+++ Supplied information +++

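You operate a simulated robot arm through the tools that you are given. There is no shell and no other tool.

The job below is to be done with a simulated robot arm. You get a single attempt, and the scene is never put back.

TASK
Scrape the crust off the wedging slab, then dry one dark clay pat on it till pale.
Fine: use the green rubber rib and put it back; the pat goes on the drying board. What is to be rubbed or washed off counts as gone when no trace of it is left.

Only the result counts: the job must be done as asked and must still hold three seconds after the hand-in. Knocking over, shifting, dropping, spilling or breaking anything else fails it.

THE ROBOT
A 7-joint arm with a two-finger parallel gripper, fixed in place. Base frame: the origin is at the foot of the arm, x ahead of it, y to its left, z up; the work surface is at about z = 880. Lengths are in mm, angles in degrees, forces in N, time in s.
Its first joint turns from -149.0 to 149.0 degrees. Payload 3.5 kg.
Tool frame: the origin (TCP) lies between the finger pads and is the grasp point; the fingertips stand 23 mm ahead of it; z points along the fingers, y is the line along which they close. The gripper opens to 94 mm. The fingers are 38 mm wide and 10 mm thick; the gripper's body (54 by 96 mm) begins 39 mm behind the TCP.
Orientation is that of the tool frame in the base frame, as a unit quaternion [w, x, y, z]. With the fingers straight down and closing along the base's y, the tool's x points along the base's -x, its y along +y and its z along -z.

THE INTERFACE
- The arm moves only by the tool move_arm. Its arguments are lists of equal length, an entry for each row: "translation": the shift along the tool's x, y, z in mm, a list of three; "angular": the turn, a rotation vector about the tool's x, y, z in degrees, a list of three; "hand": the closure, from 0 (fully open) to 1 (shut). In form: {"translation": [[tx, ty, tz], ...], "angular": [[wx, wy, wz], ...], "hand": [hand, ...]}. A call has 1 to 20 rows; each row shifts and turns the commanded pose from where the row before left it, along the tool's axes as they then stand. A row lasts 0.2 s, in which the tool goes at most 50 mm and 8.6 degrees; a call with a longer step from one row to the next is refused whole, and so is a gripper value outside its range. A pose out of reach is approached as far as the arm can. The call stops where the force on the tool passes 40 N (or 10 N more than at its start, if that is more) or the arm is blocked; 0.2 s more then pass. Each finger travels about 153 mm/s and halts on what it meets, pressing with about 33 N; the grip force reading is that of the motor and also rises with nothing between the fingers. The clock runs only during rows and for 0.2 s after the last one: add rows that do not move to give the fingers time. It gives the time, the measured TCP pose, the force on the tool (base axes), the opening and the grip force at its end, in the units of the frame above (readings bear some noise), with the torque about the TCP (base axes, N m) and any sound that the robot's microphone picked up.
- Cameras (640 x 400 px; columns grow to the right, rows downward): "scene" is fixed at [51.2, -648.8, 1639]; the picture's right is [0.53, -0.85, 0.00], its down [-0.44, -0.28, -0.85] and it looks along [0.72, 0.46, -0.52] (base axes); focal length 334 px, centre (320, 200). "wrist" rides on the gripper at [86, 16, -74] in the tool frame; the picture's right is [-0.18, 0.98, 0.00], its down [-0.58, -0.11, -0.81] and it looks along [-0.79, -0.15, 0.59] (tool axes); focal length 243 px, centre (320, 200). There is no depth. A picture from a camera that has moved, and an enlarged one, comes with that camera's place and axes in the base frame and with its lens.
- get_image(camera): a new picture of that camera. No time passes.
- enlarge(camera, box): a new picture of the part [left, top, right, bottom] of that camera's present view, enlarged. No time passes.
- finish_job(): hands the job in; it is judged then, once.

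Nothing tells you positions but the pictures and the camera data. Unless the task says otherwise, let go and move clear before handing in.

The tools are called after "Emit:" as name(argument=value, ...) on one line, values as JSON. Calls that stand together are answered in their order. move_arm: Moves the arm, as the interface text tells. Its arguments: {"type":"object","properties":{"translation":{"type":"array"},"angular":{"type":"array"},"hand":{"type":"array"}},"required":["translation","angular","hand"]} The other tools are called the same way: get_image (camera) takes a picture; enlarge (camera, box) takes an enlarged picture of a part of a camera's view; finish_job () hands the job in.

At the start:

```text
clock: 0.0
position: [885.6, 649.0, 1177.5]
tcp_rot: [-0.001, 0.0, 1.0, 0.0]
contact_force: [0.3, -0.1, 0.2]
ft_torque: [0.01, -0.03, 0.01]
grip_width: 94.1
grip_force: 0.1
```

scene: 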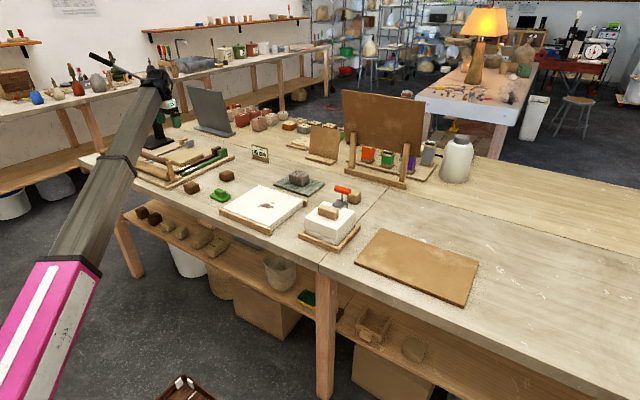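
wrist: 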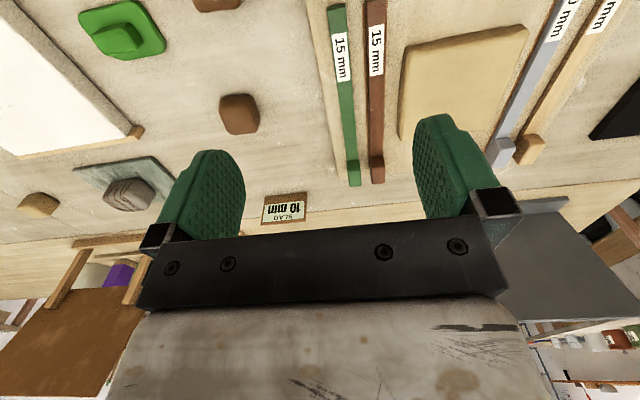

+++
+++ Supplied information +++

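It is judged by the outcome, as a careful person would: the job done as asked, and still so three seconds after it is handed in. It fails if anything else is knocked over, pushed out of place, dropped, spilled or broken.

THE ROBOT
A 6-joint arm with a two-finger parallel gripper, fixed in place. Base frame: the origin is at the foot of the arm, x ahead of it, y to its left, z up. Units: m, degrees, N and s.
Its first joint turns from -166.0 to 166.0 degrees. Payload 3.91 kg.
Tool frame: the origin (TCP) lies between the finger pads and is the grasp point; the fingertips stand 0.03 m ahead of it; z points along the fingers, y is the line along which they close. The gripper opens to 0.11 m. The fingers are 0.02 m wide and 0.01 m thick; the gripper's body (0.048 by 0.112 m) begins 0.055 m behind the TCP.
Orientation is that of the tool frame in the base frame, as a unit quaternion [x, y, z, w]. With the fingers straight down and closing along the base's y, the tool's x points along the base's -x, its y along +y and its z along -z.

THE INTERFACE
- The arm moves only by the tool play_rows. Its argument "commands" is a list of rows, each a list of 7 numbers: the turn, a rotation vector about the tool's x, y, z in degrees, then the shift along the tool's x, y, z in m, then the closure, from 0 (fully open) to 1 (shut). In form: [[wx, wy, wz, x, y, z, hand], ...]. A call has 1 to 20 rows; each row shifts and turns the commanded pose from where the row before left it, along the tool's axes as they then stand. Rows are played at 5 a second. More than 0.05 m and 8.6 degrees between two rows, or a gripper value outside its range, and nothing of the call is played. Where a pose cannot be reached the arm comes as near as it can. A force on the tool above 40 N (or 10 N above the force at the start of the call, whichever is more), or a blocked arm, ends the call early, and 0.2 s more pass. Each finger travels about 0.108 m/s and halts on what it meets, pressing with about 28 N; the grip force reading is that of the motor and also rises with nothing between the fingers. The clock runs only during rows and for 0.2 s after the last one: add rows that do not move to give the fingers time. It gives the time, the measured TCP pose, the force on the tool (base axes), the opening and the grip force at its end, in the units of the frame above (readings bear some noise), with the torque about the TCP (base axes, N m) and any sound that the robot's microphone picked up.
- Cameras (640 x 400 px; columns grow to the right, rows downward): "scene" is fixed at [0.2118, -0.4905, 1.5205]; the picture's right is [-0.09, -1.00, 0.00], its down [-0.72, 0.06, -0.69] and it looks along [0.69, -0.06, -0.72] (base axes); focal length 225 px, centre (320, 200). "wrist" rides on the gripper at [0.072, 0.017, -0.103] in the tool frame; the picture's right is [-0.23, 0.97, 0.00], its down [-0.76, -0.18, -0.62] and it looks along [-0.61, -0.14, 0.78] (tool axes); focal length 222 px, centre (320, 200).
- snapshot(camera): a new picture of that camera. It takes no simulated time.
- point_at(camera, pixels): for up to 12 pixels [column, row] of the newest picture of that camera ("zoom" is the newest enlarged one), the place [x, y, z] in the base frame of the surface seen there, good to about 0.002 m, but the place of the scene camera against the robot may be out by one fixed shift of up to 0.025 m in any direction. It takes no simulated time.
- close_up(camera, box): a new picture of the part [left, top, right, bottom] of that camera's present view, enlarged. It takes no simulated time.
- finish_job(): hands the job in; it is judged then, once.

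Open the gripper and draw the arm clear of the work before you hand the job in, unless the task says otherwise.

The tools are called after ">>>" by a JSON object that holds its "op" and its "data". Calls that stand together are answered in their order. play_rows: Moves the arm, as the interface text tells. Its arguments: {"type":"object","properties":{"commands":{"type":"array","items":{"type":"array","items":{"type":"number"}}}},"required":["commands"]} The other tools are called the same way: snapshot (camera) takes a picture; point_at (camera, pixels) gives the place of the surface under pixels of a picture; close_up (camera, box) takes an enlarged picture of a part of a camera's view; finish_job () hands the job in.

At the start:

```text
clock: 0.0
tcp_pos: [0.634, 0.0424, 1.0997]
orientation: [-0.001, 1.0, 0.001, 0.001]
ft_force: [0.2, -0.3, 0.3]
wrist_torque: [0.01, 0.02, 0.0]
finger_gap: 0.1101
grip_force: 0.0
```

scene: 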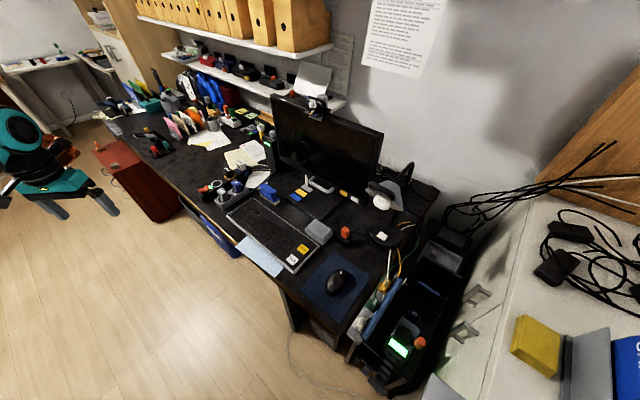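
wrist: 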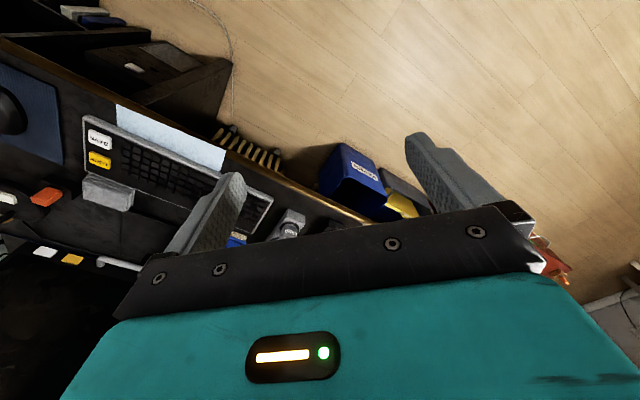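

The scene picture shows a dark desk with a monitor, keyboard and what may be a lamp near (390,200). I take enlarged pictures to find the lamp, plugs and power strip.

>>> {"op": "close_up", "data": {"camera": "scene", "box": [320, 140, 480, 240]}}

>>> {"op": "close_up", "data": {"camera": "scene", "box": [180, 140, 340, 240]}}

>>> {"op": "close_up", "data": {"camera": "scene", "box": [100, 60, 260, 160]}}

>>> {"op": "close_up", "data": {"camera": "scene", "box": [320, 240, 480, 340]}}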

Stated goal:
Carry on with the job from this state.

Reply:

+++

Stated goal:
Scan the material above. Return every line containing the string "still".

Reply:
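Only the result counts: the job must be done as asked and must still hold three seconds after the hand-in. Knocking over, shifting, dropping, spilling or breaking anything else fails it.
It is judged by the outcome, as a careful person would: the job done as asked, and still so three seconds after it is handed in. It fails if anything else is knocked over, pushed out of place, dropped, spilled or broken.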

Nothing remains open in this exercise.